PFT-α is yet another drug that could potentially improve symptoms of TBI. It acts against p53, the apoptosis-encouraging factor that's increased in TBI. PFT-α is a tetrahydrobenzothiazole and may block glutamate excitation, or the function, transcription, or movement of p53. In a model of TBI in rats, those that were injured and treated with PFT-α performed better on a visual memory test than injured rats not treated with PFT-α. PFT-α treated injured rats also did better than non-treated injured rats on a Y Maze task, in which they had to learn to find a food reward in two arms of a Y-shaped maze. In both tasks, TBI rats treated with PFT-α did as well as control rats who had not been injured or given PFT-α. Most tellingly on the physical side of the experiment, PFT-α decreased the ratio of degenerating neurons to overall number of mature neurons. That is to say, PFT-α maintains higher number of neurons. Indeed, in culture with glutamate or oxidative stress, PFT-α has this same neuron-maintaining effect [12].

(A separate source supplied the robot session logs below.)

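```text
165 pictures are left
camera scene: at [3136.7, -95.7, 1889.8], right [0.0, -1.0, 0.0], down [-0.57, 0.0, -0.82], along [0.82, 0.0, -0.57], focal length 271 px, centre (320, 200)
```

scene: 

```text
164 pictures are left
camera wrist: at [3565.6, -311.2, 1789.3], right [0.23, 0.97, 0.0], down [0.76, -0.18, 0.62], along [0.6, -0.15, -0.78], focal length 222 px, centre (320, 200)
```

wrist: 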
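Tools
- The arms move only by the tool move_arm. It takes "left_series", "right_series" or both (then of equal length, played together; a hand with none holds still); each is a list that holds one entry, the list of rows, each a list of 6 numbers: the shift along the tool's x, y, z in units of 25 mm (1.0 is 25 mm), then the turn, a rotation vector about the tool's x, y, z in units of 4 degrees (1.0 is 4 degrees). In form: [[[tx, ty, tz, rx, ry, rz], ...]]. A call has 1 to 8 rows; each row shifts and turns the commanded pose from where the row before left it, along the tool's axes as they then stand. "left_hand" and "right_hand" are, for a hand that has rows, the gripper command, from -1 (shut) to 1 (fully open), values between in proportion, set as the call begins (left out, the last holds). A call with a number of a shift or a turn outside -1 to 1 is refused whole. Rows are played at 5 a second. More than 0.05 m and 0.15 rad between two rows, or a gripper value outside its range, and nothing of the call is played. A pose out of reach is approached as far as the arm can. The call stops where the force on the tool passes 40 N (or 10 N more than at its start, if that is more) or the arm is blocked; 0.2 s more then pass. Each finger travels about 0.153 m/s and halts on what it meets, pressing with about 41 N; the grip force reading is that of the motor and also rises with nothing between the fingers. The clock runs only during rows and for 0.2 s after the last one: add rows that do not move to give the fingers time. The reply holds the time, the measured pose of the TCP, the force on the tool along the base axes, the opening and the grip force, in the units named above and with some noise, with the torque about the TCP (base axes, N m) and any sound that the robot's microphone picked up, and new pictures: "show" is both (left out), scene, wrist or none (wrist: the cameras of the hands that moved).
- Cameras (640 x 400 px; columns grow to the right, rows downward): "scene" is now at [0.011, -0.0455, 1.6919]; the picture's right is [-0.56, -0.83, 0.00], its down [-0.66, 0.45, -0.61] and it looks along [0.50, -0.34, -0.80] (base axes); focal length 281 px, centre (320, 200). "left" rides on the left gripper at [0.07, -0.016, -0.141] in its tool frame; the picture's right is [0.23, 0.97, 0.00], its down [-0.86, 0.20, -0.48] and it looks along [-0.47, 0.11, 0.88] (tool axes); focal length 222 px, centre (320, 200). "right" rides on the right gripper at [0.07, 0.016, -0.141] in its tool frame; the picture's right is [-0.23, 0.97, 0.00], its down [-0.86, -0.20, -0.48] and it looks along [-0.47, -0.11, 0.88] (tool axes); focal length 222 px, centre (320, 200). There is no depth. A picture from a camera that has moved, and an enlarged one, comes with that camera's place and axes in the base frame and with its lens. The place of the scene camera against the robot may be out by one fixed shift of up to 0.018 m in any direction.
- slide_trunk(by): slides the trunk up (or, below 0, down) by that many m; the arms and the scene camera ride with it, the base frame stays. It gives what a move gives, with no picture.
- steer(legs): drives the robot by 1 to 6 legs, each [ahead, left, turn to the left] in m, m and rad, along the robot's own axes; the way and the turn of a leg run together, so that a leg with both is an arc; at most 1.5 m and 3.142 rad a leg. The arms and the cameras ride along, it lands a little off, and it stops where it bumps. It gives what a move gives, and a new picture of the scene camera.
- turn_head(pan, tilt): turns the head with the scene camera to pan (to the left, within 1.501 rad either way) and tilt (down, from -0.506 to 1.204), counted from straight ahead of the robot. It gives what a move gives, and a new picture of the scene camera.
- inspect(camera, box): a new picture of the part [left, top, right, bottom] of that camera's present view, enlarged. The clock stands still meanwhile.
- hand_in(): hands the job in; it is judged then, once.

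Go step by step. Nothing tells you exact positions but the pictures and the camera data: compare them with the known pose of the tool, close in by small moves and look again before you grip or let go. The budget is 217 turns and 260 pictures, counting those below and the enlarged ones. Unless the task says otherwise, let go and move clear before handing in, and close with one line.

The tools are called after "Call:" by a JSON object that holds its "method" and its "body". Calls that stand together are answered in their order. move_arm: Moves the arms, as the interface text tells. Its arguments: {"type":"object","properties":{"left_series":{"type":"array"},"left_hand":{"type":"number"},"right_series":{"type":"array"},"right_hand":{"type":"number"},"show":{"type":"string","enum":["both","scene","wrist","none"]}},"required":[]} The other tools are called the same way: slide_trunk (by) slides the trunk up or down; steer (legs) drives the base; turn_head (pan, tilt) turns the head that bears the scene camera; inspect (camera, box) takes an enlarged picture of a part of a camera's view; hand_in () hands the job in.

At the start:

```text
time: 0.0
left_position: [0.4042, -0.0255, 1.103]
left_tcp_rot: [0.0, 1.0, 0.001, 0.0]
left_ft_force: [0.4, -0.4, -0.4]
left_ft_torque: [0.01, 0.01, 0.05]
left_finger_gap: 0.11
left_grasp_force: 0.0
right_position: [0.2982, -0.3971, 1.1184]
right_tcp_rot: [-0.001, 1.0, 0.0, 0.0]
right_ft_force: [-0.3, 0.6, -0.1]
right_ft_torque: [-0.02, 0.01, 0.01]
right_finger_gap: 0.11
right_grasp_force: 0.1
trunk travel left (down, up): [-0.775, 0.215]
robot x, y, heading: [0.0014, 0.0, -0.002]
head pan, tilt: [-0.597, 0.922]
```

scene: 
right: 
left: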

The studies of drugs and injected compounds in animals is exciting, although the next challenge for the field will be trying to come up with ways to adapt these treatments for human use.

Potential of Nutrition

Diet may be a potential tool for ameliorating the symptoms and related symptoms of sleep deprivation. In mice, a diet of branched chain amino acid supplements were shown to increase activity of orexin neurons in TBI rats [13]. The supplements helped decrease the number of switches from wake to sleep and sleep to wake states [13]. The diet also brought up levels of theta frequency in theta sleep which had been deterred by TBI [13].